Jones's act triggered a wave of global violence that nine days ago led to protesters storming a UN Afghan compound, killing three UN staff members and four Nepalese guards. Police had feared that far-right British extremists might attempt to stir tensions here by replicating Jones's stunt.

Superintendent Phil Davies of South Wales police, who led the investigation, said: "We always adopt an extremely robust approach to allegations of this sort and find this sort of intolerance unacceptable in our society."

Owens was arrested within hours of police receiving the video. A second person, believed to have filmed the Qur'an burning, is also in police custody.

It is unclear when the incident took place, but the five-minute footage is already understood to have been circulated to extremists. There is no evidence that Griffin was aware of the film.

When Jones went ahead with his "punishment" of the Qur'an on 20 March it was initially largely ignored until it was streamed on the internet and preserved on YouTube.

The footage of the burning in Britain clearly identifies Owens, who is wearing a "Whitelaw No Surrender" T-shirt. The film starts with the Qur'an lying in a Quality Street tin before Owens begins dousing the holy book in flammable liquid and then setting fire to it. The camera zooms in as the Qur'an burns.
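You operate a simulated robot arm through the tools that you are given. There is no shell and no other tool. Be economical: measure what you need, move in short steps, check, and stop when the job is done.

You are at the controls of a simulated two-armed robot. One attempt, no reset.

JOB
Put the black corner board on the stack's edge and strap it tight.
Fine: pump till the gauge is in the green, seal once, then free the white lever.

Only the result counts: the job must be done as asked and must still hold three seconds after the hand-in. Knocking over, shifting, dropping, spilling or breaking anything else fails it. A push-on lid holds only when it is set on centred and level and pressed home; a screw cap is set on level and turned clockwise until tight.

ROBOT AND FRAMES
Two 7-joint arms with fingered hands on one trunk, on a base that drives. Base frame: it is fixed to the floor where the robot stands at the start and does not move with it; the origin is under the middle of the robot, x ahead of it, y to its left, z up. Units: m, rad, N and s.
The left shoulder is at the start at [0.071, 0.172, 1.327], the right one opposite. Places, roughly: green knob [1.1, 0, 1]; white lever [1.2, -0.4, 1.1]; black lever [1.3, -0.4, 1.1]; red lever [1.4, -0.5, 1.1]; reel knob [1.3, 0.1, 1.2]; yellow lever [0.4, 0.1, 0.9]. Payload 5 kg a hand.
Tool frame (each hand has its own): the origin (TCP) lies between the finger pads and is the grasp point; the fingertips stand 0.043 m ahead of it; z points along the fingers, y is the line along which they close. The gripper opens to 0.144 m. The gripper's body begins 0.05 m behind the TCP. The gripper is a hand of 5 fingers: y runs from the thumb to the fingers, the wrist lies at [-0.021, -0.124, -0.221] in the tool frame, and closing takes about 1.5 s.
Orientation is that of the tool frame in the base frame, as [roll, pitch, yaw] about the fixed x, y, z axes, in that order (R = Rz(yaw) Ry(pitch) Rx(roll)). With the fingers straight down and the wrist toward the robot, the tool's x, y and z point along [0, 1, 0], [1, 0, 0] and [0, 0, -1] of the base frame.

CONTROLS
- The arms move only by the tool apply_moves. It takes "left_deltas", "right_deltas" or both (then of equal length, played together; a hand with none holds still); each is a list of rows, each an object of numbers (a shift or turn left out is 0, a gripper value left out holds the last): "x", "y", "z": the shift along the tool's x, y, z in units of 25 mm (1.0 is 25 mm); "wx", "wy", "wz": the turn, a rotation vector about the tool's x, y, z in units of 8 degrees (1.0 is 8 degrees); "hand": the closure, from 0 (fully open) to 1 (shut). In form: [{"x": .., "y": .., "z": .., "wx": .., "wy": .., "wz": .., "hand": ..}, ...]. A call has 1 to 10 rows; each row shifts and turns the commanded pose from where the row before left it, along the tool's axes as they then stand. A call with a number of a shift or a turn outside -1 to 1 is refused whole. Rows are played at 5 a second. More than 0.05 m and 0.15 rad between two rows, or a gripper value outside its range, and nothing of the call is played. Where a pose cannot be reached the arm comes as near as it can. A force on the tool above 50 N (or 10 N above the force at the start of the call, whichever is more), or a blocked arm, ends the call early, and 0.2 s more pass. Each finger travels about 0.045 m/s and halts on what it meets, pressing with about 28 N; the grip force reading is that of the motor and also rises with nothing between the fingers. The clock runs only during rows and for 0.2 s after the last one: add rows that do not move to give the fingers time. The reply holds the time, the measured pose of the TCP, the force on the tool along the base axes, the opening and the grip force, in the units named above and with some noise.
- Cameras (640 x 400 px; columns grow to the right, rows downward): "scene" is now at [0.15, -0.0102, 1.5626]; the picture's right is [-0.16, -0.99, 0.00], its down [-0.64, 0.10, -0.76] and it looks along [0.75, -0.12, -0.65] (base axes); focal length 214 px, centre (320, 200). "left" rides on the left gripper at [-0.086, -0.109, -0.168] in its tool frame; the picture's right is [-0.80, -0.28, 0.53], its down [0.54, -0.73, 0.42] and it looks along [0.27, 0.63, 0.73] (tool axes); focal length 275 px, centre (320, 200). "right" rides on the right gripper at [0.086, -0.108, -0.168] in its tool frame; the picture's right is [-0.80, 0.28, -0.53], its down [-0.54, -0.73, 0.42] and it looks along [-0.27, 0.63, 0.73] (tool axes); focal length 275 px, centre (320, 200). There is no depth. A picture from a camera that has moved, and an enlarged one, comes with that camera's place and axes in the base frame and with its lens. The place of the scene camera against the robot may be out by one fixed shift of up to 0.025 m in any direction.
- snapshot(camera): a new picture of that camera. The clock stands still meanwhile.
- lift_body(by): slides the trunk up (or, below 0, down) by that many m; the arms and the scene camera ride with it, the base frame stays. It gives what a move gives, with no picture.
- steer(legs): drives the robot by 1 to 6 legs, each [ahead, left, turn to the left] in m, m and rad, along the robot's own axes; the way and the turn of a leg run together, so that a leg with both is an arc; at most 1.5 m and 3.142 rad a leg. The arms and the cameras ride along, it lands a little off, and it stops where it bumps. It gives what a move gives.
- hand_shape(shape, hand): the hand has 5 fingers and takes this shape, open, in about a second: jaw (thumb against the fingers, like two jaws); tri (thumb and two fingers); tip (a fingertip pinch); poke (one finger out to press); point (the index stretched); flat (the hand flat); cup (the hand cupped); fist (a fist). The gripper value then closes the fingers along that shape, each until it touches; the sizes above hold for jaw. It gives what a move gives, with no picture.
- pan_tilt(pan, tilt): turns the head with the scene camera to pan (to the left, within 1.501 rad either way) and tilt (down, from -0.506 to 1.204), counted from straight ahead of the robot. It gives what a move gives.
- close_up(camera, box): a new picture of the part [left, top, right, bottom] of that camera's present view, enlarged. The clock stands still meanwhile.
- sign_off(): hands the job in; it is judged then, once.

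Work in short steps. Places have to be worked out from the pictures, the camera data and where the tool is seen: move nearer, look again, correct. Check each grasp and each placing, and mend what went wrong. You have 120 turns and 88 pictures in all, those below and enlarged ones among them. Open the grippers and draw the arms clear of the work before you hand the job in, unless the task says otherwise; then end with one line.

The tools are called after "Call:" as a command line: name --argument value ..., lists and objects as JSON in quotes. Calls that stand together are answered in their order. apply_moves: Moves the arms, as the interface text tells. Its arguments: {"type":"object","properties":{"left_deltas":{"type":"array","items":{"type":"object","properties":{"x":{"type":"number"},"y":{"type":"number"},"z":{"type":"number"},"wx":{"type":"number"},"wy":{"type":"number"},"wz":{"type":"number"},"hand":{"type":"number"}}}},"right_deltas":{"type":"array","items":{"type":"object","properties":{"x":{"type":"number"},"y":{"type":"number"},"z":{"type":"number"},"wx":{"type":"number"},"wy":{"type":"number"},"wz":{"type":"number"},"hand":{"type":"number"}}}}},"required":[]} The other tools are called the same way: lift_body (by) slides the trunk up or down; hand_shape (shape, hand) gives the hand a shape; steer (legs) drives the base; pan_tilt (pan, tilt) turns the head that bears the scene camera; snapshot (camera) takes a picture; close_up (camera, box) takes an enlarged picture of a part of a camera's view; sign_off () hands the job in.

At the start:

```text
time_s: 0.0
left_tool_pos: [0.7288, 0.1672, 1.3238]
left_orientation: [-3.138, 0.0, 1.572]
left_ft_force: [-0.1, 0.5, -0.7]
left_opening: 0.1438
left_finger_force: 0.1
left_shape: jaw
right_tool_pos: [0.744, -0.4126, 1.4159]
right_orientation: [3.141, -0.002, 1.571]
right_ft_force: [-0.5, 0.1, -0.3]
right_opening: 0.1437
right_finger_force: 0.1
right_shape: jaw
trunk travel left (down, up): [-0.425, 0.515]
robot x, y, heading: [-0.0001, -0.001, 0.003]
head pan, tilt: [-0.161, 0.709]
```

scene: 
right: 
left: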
Saqed Mueen of the international security thinktank, the Royal United Services Institute, described the act as proof of the "globalisation of outrageous stunts". Concern over Islamophobic provocation among far-right elements is epitomised by the rise of the English Defence League, which was founded in 2009 and claims to have thousands of members in scores of regional branches.

The EDL's rise coincides with the decline of the BNP as a political force, evident during last year's poor general election performance. Although Griffin's party had 338 candidates in the parliamentary elections, a record number for a far-right party in Britain, its share of the vote in key seats fell.

The BNP fared little better in the council elections, failing in its concerted attempt to win control of Barking and Dagenham council and losing all but two of its 28 wards.

The news that a senior BNP figure has been arrested after a film showing him burning the Qur'an will only discredit the party further, according to anti-fascist campaigners.

Photographs show Owens at a Welsh Defence League demonstration with a group of alleged Nazis including Wayne Baldwin, who has been pictured posing in front of a swastika flag. The Observer has also been passed images that show Owens's face apparently superimposed on Hitler's body.

Owens was officially announced last week as the BNP's number three candidate for the South Wales West constituency of the Welsh assembly.

In 2008 he stood for the BNP in council elections, polling almost a fifth of votes in his ward but finishing last out of three candidates. His campaign posters at the time show him standing on a ticket against "mass immigration, enforced multiculturalism, political correctness".

Although the BNP announced a record number of candidates for the Welsh assembly elections last week, anti-fascist groups maintain the party is a fading force, claiming that it has struggled to field candidates in the forthcoming local elections in areas that used to be target seats.